CULTURA. O jornalista Roberto Muggiati narra em seu livro "Blues: da Lama à Fama" uma verdadeira odisséia de fatos e versões sobre a etimologia da palavra blues. Confira a viagem!


“A expressão
to look blues, no sentido de se estar sofrendo de medo, ansiedade, tristeza ou depressão, já era corrente em 1550. Na época pós-elizabethana, ou, mais precisamente, como registraram os lexicógrafos a partir de 1616 (ano da morte de William Shakespeare), era costume empregar o termo blue devils para designar espíritos maléficos.

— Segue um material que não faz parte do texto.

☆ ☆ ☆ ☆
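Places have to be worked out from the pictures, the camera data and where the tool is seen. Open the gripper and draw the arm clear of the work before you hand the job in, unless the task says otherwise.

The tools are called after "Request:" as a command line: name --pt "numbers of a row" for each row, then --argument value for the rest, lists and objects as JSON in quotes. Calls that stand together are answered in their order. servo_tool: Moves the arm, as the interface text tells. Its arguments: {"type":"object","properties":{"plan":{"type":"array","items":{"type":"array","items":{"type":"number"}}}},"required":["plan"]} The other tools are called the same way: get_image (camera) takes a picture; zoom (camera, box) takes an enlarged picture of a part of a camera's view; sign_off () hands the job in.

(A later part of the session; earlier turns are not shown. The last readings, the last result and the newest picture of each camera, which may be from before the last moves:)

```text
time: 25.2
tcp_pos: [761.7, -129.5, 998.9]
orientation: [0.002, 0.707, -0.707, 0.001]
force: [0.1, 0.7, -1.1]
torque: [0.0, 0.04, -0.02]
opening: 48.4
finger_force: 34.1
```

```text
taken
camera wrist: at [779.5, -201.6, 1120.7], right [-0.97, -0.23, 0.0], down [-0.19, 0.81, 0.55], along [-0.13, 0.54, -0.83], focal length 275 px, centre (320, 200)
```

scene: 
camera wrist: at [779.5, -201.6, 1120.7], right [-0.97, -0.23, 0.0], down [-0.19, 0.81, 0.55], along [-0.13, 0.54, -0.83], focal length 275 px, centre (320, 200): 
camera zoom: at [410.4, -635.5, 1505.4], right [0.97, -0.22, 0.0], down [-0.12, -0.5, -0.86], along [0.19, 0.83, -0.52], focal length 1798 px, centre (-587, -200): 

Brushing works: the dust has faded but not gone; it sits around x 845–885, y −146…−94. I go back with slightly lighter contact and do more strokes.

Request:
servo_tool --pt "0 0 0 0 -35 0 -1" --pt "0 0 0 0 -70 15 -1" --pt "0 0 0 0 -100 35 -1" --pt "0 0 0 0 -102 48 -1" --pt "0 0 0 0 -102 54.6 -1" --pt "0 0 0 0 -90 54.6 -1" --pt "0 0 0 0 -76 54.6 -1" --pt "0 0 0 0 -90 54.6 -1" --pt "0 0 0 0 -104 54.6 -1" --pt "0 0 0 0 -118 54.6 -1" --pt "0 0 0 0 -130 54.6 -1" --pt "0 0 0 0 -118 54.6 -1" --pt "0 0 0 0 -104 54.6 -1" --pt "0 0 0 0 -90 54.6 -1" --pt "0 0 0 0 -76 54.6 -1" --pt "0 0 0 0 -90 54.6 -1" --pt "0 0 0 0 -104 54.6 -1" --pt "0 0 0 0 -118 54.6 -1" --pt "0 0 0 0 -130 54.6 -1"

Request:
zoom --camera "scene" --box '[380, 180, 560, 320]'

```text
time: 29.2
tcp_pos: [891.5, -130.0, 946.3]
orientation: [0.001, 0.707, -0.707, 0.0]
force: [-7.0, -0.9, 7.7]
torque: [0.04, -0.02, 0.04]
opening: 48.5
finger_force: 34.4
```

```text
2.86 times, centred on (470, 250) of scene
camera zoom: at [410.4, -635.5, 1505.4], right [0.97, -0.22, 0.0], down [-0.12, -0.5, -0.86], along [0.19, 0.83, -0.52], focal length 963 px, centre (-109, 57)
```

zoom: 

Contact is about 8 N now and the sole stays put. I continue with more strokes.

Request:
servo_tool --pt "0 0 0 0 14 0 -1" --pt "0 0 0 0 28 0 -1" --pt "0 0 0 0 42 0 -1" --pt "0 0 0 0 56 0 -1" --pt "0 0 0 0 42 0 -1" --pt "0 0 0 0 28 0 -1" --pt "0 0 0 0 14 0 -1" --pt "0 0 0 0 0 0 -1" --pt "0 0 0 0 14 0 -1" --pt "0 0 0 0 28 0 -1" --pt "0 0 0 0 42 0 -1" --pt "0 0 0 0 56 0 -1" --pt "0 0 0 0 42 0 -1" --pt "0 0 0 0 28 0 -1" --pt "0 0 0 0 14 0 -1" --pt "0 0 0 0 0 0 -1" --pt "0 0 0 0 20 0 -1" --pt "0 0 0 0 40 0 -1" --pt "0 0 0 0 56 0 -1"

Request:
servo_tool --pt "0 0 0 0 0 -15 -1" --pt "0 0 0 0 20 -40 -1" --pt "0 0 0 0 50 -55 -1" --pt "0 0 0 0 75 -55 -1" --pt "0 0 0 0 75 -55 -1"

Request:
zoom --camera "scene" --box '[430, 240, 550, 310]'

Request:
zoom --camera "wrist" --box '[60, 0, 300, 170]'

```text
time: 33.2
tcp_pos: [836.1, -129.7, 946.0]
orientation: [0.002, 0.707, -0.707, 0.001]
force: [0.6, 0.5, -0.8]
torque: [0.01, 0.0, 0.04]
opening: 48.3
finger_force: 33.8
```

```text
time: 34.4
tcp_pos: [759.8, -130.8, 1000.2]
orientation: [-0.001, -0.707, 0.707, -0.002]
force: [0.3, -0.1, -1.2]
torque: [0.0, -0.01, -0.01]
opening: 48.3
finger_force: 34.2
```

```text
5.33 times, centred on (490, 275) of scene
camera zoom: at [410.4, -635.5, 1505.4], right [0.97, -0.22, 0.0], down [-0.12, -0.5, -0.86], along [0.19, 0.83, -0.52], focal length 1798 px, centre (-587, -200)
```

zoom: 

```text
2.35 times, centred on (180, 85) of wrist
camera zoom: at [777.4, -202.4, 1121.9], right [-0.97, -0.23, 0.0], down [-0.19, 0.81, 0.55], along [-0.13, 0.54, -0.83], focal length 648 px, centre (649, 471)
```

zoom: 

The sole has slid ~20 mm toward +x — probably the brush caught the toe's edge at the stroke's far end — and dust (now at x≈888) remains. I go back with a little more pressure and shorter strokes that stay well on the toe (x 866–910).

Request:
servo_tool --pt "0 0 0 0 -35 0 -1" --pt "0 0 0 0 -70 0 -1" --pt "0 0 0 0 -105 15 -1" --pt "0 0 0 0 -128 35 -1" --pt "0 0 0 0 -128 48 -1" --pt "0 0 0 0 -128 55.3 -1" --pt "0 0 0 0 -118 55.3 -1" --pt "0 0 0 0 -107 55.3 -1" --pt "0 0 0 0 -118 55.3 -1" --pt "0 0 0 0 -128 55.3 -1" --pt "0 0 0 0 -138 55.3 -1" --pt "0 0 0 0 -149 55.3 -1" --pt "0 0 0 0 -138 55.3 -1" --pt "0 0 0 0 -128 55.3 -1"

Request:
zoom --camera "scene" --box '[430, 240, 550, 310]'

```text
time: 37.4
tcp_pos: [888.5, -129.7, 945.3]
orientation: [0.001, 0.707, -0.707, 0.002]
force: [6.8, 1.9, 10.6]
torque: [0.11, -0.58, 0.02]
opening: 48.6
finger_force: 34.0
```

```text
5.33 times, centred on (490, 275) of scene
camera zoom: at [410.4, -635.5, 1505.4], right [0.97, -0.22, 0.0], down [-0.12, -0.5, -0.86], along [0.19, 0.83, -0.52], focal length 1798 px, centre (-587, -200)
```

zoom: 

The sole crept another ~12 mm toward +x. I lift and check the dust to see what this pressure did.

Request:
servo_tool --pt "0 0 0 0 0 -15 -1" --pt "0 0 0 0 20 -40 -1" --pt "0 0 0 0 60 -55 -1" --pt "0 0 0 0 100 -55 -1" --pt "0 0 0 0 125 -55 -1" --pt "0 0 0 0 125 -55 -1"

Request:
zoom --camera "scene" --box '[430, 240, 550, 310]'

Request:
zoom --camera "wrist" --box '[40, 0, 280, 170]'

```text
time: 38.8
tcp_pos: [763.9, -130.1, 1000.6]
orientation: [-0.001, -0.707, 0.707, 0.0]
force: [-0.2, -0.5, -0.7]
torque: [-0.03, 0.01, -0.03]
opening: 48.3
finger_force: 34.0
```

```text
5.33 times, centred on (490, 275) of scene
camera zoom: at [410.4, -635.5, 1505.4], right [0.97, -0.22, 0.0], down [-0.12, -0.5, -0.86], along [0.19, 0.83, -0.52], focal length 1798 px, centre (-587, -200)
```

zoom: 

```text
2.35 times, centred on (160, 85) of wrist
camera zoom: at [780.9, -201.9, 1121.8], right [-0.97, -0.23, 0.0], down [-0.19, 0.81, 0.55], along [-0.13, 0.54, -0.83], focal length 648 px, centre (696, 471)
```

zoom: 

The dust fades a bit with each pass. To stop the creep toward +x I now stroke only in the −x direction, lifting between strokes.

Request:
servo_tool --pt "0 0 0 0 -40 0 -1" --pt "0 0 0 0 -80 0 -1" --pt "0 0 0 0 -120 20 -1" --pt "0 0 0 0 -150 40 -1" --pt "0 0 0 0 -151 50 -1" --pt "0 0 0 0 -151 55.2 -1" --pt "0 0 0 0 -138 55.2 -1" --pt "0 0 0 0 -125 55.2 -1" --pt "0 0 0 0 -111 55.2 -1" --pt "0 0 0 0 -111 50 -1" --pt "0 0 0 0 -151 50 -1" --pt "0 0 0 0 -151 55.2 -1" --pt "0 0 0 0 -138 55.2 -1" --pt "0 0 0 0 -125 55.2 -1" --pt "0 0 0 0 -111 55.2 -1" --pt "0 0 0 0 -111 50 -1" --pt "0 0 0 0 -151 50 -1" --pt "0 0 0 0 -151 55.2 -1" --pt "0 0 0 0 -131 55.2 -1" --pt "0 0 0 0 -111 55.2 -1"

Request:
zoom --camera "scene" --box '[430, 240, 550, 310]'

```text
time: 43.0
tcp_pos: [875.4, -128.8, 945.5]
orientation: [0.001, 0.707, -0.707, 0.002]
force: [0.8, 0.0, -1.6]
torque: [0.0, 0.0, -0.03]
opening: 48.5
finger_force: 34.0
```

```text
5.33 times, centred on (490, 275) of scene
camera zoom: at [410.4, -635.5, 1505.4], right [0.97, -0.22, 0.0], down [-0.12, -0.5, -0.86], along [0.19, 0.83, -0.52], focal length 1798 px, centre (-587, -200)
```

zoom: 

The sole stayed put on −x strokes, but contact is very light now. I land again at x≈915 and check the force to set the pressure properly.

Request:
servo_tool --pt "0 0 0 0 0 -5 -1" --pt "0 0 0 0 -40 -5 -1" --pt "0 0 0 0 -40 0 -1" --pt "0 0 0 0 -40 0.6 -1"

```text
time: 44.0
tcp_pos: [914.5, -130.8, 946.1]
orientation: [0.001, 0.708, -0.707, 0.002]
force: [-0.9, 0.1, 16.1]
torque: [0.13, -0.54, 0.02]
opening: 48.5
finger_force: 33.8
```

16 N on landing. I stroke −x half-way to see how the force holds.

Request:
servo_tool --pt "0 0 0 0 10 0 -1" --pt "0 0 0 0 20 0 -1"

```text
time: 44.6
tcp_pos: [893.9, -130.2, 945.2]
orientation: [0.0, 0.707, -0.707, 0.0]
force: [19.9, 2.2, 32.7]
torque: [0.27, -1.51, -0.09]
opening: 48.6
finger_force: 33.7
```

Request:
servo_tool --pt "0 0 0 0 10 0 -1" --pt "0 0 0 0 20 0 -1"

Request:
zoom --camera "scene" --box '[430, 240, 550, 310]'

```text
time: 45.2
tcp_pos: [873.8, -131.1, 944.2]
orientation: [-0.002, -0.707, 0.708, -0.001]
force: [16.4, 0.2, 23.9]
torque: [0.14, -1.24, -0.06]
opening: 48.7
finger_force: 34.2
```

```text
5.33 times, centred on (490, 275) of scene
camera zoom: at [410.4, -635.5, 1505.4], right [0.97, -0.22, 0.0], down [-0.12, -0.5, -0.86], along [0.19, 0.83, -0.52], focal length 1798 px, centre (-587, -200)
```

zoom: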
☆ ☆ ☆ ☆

Em 1787, os blue devils passaram a simbolizar um estado de depressão emocional, enquanto a palavra no plural, blues, aparecia em 1822 relacionada às alucinações provocadas pelo delirium tremens. Em 1807, num trecho de Salamagundi XI, do escritor americano Washington Irving, a palavra também é usada com esta conotação: 'Ele concluiu sua arenga com um suspiro e eu vi que ainda estava sob a influência de toda uma legião dos blues.' O próprio Thomas Jefferson escreveu em 1810: 'Nós somos assaltados às vezes por algo dos blue devils.' Nos anos 1830 ou 1840, dizer que a pessoa tinha os blues significava que estava aborrecida; em 1860, já significava infelicidade. Um dos primeiros registros escritos da palavra está no diário de Charlotte Forten, uma negra que nasceu livre no Norte e foi trabalhar como professora de escravos na Carolina do Sul. Em 14 de dezembro de 1862, ela anotou no seu diário: 'Não tinha dormido mais do que dez minutos quando fui acordada pelo que me pareciam gritos terríveis vindos dos alojamentos dos escravos.' Os gritos a perturbaram de tal maneira que no dia seguinte, um domingo, ao voltar da igreja, ela anotou no diário: 'Quase todo mundo estava alegre e feliz; eu, no entanto, voltei para casa com os blues. Joguei-me na cama e, pela primeira vez desde que aqui cheguei, me senti muito solitária e lamentei minha sorte.' Pouco depois, em 1886, em Vida no Exército, de um tal de Gregg, aparece o desabafo: 'Foi muito bom para mim aquele dia em que pude enxergar o lado mais iluminado do caso e evitar um severo ataque dos blues'....”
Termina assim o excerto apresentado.